**Data lines:**
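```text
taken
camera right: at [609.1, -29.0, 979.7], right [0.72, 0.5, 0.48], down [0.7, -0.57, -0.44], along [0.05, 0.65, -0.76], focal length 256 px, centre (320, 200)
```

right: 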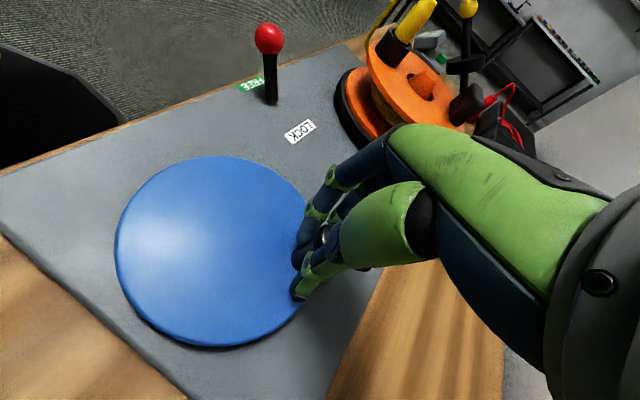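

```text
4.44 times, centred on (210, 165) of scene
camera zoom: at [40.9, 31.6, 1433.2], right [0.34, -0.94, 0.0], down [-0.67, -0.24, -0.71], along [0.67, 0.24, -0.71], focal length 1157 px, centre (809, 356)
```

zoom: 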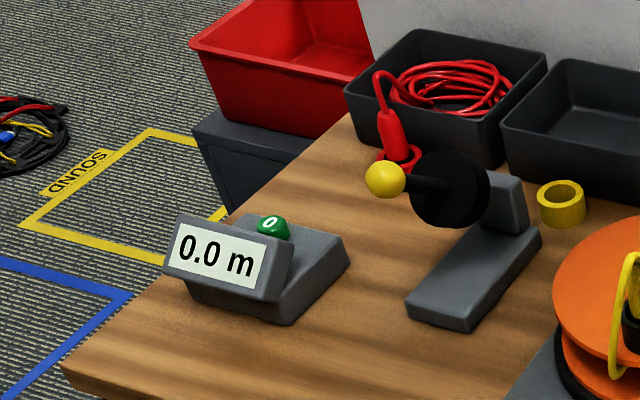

**Goal:** Which lines of the material contain the string "down"? List each of them.

**Output for this exercise:**
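camera right: at [609.1, -29.0, 979.7], right [0.72, 0.5, 0.48], down [0.7, -0.57, -0.44], along [0.05, 0.65, -0.76], focal length 256 px, centre (320, 200)
camera zoom: at [40.9, 31.6, 1433.2], right [0.34, -0.94, 0.0], down [-0.67, -0.24, -0.71], along [0.67, 0.24, -0.71], focal length 1157 px, centre (809, 356)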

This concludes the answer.